Ask an Austrian to rattle off the top ski resorts in the country, and Kitzbühel will invariably make the grade. Ever since Franz Reisch slipped on skis and whizzed down the slopes of Kitzbüheler Horn way back in 1893, so christening the first alpine ski run in Austria, Kitzbühel has carved out its reputation as one of Europe's foremost ski resorts.
The pleasantly green and rolling Traunviertel is a great place to abandon the map for a few days. This stretch of Upper Austria is less about sightseeing and more about easing into country life – whether hiking in the hills, sampling homemade Most in the apple orchards or bedding down in a rambling Vierkanthof farmhouse.

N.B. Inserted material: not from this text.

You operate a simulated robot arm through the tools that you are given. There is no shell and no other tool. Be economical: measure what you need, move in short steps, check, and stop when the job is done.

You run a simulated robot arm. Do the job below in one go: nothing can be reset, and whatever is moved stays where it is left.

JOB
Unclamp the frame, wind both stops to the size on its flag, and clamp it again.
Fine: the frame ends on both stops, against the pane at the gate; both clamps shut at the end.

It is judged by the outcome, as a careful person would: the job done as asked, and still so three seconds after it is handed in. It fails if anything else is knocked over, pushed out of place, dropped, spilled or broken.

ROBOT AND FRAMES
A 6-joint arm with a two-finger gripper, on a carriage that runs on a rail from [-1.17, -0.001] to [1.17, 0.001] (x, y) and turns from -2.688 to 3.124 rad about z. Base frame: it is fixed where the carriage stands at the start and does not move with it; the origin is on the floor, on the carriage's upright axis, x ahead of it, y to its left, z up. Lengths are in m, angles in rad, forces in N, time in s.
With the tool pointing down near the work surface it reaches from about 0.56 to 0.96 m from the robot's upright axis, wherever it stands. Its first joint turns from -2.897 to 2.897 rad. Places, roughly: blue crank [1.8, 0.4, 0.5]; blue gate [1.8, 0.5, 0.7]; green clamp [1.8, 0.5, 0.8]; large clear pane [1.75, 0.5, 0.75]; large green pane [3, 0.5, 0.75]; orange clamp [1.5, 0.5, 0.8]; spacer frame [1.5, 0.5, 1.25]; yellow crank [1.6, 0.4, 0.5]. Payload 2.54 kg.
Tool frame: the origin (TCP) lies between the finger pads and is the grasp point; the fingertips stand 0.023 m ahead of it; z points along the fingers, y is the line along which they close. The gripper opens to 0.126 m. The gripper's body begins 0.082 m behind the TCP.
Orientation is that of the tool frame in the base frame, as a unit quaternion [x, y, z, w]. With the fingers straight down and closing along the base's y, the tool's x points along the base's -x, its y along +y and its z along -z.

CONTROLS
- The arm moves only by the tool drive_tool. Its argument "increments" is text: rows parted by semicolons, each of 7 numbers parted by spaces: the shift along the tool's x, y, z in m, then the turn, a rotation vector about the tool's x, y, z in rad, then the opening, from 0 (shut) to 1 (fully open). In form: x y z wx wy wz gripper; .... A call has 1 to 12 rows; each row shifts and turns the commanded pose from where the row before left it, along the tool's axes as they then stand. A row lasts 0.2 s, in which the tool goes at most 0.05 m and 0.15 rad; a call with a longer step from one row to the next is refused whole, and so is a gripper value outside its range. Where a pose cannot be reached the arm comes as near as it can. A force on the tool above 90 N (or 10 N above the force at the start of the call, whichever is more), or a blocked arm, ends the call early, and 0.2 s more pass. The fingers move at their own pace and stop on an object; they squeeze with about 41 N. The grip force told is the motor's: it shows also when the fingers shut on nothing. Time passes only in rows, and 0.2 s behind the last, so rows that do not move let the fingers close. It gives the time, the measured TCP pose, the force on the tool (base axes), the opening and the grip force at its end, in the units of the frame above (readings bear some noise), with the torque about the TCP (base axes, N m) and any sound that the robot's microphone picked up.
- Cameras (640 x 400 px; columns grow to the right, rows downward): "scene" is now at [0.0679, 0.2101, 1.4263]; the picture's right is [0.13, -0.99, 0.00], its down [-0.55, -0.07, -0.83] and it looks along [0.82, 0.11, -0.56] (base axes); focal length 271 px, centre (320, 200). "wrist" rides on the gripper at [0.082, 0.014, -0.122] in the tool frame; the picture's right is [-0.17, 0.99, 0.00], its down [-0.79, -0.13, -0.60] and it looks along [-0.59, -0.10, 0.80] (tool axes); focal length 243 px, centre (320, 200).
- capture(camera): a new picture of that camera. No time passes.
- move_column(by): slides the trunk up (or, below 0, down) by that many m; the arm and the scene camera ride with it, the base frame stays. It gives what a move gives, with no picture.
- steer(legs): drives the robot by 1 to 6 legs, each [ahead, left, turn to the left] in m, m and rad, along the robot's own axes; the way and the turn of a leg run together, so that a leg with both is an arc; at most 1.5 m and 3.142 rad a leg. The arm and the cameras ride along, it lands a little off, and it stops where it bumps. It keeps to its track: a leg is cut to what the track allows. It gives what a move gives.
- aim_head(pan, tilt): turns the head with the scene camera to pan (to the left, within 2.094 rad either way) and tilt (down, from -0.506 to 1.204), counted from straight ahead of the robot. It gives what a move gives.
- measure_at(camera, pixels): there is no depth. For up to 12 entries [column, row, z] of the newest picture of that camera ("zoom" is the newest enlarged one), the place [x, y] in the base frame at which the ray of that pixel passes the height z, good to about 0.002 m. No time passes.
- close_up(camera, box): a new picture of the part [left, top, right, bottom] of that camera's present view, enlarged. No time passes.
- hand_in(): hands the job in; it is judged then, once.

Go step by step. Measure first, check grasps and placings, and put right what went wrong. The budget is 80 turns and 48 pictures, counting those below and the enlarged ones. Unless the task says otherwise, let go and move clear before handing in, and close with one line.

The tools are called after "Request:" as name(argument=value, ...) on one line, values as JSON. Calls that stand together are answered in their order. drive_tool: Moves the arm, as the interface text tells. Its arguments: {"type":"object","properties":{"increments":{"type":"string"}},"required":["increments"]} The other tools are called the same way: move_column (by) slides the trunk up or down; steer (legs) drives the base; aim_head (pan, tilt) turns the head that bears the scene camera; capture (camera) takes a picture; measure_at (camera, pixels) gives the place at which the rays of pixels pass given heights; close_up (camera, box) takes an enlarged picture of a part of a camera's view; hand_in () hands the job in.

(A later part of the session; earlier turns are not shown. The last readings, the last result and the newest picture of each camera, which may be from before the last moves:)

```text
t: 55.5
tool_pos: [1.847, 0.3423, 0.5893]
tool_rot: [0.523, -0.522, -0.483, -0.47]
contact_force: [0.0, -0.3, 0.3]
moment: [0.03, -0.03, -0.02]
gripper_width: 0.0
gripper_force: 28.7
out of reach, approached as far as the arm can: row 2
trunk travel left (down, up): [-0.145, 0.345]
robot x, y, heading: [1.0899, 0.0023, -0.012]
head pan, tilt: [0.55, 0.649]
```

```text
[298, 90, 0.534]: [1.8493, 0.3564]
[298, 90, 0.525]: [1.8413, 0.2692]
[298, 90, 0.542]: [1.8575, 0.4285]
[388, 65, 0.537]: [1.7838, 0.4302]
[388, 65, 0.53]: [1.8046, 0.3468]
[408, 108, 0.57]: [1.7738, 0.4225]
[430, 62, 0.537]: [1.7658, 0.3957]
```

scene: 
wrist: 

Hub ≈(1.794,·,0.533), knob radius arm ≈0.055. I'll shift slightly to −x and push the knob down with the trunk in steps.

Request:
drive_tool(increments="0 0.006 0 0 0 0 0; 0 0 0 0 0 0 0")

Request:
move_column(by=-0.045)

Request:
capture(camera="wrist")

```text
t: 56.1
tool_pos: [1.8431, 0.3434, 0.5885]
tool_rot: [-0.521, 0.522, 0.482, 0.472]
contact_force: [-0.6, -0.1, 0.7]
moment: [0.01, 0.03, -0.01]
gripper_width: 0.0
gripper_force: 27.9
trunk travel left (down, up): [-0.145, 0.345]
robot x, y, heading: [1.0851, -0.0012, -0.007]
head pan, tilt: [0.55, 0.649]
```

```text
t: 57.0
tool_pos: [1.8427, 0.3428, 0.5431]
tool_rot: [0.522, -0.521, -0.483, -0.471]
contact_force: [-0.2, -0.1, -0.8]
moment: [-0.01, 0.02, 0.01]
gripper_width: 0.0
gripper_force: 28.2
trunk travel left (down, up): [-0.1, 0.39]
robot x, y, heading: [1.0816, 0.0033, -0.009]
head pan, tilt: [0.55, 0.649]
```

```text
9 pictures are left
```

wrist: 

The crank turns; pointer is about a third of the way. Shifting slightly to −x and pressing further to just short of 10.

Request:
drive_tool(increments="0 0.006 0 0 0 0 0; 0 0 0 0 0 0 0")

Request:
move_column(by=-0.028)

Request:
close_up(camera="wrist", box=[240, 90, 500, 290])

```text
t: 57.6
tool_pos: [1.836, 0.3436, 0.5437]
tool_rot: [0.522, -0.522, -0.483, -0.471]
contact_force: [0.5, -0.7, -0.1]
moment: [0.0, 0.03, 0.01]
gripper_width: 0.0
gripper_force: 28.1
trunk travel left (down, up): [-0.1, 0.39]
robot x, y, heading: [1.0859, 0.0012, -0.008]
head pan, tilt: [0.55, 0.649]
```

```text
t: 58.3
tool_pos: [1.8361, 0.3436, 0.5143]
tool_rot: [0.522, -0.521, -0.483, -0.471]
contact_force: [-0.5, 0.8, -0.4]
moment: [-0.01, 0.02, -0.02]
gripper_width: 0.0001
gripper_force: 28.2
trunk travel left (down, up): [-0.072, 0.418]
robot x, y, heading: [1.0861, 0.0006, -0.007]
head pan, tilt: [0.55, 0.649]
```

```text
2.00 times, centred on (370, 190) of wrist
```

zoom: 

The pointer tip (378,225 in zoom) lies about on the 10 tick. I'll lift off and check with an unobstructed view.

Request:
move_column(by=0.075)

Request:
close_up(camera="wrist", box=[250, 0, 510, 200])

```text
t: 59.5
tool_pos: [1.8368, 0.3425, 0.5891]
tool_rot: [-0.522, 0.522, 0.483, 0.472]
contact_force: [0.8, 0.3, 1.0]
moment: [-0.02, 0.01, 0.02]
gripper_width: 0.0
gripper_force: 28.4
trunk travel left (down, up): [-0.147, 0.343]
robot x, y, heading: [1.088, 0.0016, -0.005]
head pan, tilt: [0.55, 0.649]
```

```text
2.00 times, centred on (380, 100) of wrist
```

The main attractions of Western Carinthia are Millstatt with its serene and pretty lake for swimming and boating, and its abbey and famous music festival; Spittal an der Drau, with its stately Renaissance palace and pretty, floral park; and the remote and beautiful Weissensee.
The Dolomites rise like an amphitheatre around Lienz, which straddles the Isel and Drau Rivers and lies just 40km north of Italy. Those same arresting river and mountain views welcomed the Romans, who settled here some 2000 years ago and whose legacy is explored at medieval castle Schloss Bruck and archaeological site Aguntum.
The Hallstätter See, set among sharply rising mountains at an altitude of 508m in the Southern Salzkammergut, is one of the prettiest and most accessible lakes in the region. It offers some of the best hiking and swimming in summer, good skiing in winter, and a fascinating insight into the cultural history of the region any time of year.
Zell am See
Zell am See is an instant heart-stealer with its bluer-than-blue lake (Zeller See), pocket-sized centre studded with brightly painted chalets, and the snowcapped peaks of the Hohe Tauern that lift your gaze to postcard heaven. You can dive into the lake and cycle its leafy shores, hike and ski in the mountains and drive high on the Grossglockner Road.
St Anton am Arlberg
Once upon a time St Anton was but a sleepy village, defined by the falling and melting of snow and the coming and going of cattle, until one day the locals beheld the virgin powder on their doorstep and discovered their happy-ever-after… In 1901 the resort founded the first ski club in the Alps and downhill skiing was born, so if ever the ski bug is going to bite you it will .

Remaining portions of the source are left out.